» **TEXT PASSAGE**:
On the Readings for July 26, 2020, and the parables of the hidden treasure, pearl of great price, and the dragnet

"The Hidden Treasure" (Le trésor enfoui, 1886-1894) by James Tissot. [WikiArt.org]

Readings:

• 1 Kngs 3:5, 7-12
• Psa 119:57, 72, 76-77, 127-128, 129-130
• Rom 8:28-30
• Mt 13:44-52

How good are you and I at recognizing something that is valuable, even priceless?

That question captures some of what the final three parables in Matthew 13 are meant to impress upon readers. These parables are all quite short, but along with the previous four parables they show how important it was to Jesus to repeatedly explain the mystery of the Kingdom from different but complimentary perspectives.

The parable of the treasure buried in the field and the parable of the pearl draw upon common but powerful experience: the joy of discovering what was previously hidden. Man, by nature, is a creature of curiosity, a seeker who believes there is something really worth seeking. And while his curiosity can be caught up for a time in natural wonders and pleasures, he always longs for more. He wants to discover who he is and why he exists. The answers to those essential questions can be given only by God.

» **SOURCE MATERIAL**:
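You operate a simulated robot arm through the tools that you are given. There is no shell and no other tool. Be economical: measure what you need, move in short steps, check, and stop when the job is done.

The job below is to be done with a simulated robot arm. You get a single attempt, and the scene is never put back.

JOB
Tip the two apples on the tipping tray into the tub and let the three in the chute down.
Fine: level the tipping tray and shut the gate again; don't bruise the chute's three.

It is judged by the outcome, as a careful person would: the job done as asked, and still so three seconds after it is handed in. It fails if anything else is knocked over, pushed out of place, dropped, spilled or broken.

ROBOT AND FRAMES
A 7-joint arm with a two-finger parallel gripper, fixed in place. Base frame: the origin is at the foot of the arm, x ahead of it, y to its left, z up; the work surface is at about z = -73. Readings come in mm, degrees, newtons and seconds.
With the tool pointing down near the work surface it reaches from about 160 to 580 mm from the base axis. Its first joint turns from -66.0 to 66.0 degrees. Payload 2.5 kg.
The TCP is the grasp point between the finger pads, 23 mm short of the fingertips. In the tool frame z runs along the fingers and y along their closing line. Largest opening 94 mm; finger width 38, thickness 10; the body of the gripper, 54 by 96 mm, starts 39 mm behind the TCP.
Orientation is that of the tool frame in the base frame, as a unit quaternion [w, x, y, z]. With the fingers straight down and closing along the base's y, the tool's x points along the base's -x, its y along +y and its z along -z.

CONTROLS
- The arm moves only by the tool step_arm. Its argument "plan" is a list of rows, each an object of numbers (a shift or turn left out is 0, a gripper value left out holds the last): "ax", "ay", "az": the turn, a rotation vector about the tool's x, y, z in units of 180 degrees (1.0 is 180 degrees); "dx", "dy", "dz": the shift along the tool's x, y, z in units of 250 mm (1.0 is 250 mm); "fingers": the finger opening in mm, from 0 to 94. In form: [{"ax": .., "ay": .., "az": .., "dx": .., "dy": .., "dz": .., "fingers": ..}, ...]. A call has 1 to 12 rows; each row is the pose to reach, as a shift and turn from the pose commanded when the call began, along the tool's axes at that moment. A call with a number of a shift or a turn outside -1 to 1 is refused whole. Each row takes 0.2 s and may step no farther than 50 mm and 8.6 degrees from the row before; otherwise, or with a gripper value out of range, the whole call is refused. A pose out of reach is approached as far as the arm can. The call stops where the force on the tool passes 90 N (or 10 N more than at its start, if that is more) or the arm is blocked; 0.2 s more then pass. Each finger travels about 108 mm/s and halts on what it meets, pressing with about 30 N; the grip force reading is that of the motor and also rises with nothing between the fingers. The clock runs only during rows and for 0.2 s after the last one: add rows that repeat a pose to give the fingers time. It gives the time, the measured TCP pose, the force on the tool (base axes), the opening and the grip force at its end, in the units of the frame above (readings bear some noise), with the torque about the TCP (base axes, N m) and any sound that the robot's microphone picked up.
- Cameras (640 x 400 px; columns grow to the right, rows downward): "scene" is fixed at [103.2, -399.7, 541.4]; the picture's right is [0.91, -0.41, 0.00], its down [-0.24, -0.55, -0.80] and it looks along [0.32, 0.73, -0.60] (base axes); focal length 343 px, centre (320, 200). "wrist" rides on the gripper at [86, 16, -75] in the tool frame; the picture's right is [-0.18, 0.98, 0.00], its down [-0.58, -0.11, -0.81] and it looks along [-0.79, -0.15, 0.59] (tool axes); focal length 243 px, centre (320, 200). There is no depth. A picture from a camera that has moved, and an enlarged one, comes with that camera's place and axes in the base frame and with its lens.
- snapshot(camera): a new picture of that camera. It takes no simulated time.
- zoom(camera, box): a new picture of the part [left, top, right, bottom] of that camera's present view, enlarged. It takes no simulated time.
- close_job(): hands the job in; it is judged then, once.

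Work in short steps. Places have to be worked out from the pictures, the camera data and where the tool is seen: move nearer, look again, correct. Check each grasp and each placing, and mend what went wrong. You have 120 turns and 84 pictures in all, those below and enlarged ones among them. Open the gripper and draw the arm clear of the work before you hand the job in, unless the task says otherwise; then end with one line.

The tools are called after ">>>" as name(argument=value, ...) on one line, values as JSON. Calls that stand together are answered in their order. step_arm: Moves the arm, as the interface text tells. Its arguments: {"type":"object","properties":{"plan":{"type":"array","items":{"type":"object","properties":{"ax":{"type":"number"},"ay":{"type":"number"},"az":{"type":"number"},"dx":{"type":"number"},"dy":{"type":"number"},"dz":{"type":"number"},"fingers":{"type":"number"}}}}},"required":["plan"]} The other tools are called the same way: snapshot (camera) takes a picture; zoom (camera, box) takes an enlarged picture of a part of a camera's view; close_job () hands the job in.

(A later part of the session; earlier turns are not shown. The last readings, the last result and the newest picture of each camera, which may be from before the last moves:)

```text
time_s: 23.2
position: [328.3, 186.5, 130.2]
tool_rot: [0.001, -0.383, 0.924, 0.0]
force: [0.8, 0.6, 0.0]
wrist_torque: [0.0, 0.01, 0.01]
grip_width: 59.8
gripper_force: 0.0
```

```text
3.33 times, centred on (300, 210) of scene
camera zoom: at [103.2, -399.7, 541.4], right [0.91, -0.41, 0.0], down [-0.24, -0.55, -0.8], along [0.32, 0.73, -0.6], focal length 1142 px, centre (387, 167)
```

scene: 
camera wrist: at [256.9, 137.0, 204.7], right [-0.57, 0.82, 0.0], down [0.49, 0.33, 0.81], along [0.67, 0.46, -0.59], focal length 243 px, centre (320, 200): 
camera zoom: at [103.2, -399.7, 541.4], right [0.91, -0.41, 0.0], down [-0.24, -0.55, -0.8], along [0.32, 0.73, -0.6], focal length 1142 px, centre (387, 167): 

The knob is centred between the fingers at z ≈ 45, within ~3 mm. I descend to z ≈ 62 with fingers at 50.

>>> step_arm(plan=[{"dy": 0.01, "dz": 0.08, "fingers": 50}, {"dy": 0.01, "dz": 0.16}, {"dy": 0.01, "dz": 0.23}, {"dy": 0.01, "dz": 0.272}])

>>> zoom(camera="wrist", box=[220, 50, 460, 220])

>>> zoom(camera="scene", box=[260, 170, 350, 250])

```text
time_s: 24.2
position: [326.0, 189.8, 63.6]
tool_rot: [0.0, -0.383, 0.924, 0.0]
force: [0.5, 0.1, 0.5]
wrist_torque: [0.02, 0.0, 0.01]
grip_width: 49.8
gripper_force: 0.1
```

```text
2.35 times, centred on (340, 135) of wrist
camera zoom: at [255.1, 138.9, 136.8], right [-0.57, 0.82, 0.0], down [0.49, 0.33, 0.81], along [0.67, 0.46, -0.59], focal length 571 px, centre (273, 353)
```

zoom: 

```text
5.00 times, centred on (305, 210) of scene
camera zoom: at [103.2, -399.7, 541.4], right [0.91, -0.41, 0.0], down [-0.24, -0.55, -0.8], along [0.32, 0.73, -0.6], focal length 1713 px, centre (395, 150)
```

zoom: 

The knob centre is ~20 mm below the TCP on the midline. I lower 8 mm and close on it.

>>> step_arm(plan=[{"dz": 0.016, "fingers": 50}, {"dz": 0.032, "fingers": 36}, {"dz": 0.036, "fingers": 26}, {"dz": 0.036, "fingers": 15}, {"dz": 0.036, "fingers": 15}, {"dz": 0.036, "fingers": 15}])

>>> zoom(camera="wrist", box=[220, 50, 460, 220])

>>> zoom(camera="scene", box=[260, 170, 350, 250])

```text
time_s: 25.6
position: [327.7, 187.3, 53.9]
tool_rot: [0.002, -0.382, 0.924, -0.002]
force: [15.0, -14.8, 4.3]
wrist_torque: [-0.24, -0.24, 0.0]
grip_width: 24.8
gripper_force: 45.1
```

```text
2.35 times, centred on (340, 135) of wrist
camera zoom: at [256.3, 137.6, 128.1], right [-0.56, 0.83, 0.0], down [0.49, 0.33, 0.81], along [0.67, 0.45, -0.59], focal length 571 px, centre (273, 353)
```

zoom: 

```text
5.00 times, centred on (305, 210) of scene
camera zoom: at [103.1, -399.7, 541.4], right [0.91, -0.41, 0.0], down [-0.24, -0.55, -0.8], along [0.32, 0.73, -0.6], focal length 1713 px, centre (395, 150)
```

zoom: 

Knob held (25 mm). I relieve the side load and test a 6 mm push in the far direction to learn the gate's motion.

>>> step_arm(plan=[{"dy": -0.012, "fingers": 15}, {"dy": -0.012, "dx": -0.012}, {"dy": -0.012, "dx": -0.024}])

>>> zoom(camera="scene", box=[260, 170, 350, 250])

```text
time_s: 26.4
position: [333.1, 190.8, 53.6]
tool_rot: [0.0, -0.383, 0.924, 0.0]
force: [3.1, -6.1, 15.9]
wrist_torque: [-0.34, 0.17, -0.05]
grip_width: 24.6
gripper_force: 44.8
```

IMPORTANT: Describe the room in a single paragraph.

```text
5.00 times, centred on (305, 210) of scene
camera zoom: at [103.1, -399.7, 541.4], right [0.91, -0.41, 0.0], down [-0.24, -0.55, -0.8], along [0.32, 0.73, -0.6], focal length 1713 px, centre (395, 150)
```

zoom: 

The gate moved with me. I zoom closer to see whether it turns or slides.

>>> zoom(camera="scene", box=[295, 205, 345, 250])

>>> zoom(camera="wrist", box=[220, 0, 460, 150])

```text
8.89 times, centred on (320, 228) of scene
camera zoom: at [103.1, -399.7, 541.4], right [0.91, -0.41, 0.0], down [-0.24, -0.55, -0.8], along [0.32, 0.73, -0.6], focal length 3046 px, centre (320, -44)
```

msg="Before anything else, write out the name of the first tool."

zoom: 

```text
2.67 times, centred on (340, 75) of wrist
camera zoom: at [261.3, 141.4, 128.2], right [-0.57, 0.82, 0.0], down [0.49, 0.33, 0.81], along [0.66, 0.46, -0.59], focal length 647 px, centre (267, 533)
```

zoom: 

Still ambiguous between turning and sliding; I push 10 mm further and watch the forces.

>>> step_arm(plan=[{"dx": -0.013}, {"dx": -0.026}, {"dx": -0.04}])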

» **TASK LIST**:
1. I need one stretch of the text passage verbatim, from "On the Readings" to "valuable, even priceless?".
2. Could you carry on with the text passage from where it ends?

» **IN RESPONSE**:
1.
On the Readings for July 26, 2020, and the parables of the hidden treasure, pearl of great price, and the dragnet

"The Hidden Treasure" (Le trésor enfoui, 1886-1894) by James Tissot. [WikiArt.org]

Readings:

• 1 Kngs 3:5, 7-12
• Psa 119:57, 72, 76-77, 127-128, 129-130
• Rom 8:28-30
• Mt 13:44-52

How good are you and I at recognizing something that is valuable, even priceless?

2.
Some of the early Christian Fathers saw in the parable of the treasure a metaphor for the Incarnation and how the truth about God is finally found hidden in a man—not any man, but the Son of God, Jesus Christ. “If any one, therefore, reads the Scriptures with attention,” wrote Saint Irenaeus, “he will find in them an account of Christ, and a foreshadowing of the new calling. For Christ is the treasure which was hid in the field, that is, in this world . . . but the treasure hid in the Scriptures is Christ, since He was pointed out by means of types and parables” (Against Heresies, 4.26.1).

The treasures of Christ and Scripture are intimately linked to one another, for Christ fulfills Scripture even as, of course, Scripture proclaims Christ. Both can be explored by the seeker of Truth. As Jesus stated earlier in Matthew’s Gospel: “Ask, and it will be given you; seek, and you will find; knock, and it will be opened to you” (Mt 7:7).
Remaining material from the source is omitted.